» Information provided:

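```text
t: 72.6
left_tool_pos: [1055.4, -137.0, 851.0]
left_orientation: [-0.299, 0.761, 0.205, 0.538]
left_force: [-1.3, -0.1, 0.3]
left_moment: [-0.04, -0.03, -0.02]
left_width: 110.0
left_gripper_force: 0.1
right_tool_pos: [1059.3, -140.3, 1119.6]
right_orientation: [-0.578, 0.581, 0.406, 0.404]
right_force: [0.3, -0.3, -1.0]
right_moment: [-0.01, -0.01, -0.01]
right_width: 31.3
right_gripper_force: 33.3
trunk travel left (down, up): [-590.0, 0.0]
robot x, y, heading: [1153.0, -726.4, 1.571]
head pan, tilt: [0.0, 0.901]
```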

» Task instructions: Reproduce the whole listing word for word. Return a JSON list in which every string is one line; blank lines are skipped.

» Expected answer:
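[
  "```text",
  "t: 72.6",
  "left_tool_pos: [1055.4, -137.0, 851.0]",
  "left_orientation: [-0.299, 0.761, 0.205, 0.538]",
  "left_force: [-1.3, -0.1, 0.3]",
  "left_moment: [-0.04, -0.03, -0.02]",
  "left_width: 110.0",
  "left_gripper_force: 0.1",
  "right_tool_pos: [1059.3, -140.3, 1119.6]",
  "right_orientation: [-0.578, 0.581, 0.406, 0.404]",
  "right_force: [0.3, -0.3, -1.0]",
  "right_moment: [-0.01, -0.01, -0.01]",
  "right_width: 31.3",
  "right_gripper_force: 33.3",
  "trunk travel left (down, up): [-590.0, 0.0]",
  "robot x, y, heading: [1153.0, -726.4, 1.571]",
  "head pan, tilt: [0.0, 0.901]",
  "```"
]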